Given data:
* start *

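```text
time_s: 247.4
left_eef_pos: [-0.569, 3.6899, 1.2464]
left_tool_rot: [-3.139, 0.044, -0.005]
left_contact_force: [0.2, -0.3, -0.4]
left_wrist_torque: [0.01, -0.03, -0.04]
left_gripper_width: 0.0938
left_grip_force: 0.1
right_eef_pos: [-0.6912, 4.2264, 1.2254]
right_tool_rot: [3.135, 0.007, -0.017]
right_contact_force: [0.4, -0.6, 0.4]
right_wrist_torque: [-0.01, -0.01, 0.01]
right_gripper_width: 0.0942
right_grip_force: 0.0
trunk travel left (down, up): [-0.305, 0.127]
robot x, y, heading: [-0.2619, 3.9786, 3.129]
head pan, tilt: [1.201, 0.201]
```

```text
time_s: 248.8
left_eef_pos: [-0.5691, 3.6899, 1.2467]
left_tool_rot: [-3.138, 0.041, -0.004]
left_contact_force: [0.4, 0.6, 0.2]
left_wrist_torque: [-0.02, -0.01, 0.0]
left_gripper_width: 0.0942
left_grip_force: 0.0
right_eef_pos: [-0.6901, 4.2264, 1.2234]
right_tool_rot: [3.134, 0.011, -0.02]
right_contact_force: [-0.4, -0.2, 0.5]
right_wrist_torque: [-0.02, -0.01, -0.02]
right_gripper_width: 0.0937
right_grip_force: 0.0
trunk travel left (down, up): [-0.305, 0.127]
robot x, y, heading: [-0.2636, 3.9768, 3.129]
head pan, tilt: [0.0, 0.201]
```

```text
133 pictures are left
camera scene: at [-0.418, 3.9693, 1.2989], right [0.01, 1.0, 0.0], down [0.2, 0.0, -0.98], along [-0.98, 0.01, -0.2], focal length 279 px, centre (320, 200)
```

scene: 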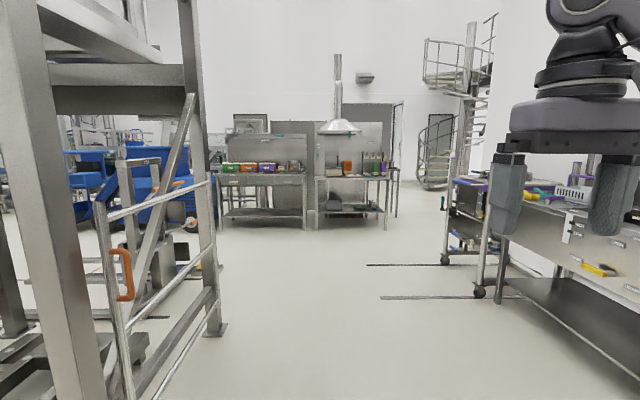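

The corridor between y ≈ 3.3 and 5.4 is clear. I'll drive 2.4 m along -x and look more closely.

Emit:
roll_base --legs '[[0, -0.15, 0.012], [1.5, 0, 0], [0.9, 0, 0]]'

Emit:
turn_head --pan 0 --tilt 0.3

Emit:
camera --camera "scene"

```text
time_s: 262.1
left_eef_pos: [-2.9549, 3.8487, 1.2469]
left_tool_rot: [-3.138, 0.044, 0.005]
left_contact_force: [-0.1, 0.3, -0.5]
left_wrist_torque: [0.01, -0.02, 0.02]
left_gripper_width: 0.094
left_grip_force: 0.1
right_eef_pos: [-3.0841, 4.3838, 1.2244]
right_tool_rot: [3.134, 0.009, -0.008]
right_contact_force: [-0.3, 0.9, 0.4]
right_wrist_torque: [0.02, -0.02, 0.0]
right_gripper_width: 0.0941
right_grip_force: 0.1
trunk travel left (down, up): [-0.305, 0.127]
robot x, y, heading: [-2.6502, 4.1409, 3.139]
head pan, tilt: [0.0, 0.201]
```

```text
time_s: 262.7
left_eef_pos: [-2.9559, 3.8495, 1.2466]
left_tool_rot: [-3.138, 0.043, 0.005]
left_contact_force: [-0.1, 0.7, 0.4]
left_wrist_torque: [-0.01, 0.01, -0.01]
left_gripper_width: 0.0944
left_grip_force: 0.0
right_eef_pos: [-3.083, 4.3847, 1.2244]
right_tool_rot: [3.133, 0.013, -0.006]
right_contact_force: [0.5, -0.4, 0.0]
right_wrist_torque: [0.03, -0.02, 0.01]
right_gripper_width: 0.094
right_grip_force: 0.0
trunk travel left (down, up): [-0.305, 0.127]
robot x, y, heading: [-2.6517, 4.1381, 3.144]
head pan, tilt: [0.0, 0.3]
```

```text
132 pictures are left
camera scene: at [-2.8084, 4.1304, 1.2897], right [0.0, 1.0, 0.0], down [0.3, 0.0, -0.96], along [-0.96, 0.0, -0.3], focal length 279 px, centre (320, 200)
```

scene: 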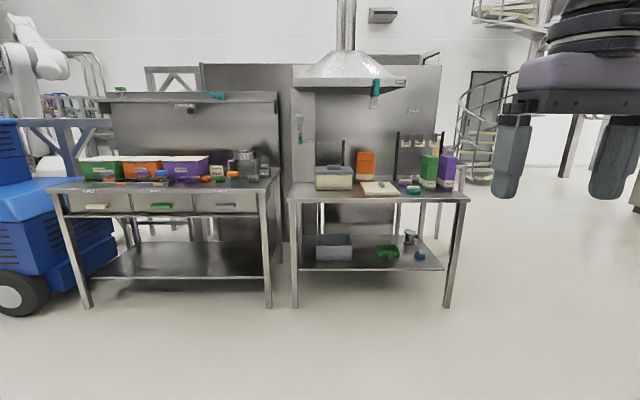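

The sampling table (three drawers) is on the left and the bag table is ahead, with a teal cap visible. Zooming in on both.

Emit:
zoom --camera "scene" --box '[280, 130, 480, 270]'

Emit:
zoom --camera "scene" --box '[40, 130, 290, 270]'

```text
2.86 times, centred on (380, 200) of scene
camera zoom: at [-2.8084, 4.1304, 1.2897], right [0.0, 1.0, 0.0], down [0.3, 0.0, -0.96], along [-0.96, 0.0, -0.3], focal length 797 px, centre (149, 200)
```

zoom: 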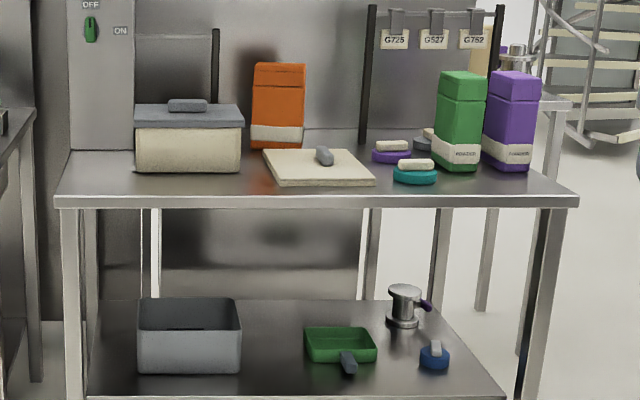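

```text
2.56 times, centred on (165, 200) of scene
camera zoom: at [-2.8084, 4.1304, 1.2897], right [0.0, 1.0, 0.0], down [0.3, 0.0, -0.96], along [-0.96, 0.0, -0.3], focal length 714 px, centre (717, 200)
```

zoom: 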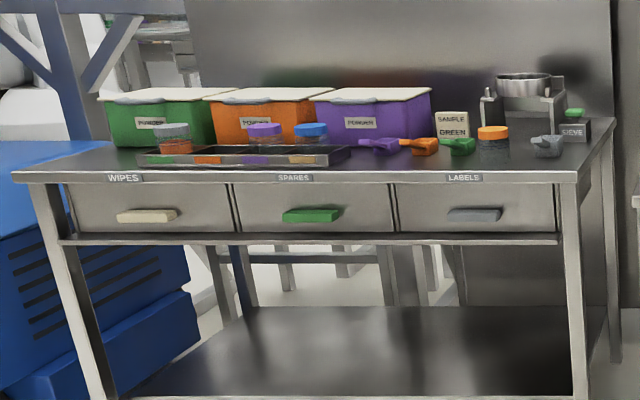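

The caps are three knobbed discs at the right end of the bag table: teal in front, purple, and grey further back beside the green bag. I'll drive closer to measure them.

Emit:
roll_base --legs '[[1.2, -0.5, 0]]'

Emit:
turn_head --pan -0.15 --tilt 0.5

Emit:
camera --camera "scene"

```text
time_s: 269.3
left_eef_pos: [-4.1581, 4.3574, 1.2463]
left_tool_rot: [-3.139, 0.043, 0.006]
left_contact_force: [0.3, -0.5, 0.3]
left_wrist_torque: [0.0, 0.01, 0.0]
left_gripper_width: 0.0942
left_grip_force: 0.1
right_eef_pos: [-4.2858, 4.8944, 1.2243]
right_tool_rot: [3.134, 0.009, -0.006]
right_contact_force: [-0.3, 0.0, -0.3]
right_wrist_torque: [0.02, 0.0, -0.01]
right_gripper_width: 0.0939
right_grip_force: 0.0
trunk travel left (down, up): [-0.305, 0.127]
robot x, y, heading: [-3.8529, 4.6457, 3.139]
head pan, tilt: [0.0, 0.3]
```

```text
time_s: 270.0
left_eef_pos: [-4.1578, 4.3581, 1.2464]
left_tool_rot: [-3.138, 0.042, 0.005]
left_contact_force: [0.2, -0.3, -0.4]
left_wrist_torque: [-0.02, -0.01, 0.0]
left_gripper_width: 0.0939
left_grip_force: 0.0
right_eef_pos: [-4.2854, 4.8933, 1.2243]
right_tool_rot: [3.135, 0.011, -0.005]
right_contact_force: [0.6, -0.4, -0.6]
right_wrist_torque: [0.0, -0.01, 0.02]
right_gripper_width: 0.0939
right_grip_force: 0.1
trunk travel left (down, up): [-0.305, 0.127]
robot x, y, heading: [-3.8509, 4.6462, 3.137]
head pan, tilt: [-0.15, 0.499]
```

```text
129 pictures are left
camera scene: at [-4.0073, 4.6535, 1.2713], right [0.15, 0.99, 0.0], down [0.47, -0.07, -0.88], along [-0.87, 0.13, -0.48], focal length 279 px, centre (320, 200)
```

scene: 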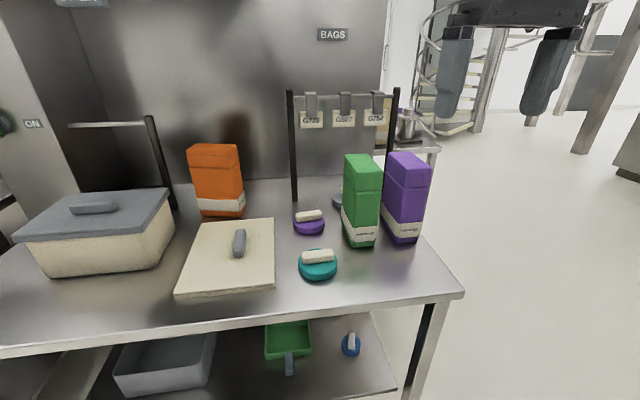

* end *

Requirement:
Check each line of the data above for the string "centred" and report only how many lines have it.

Full response:
2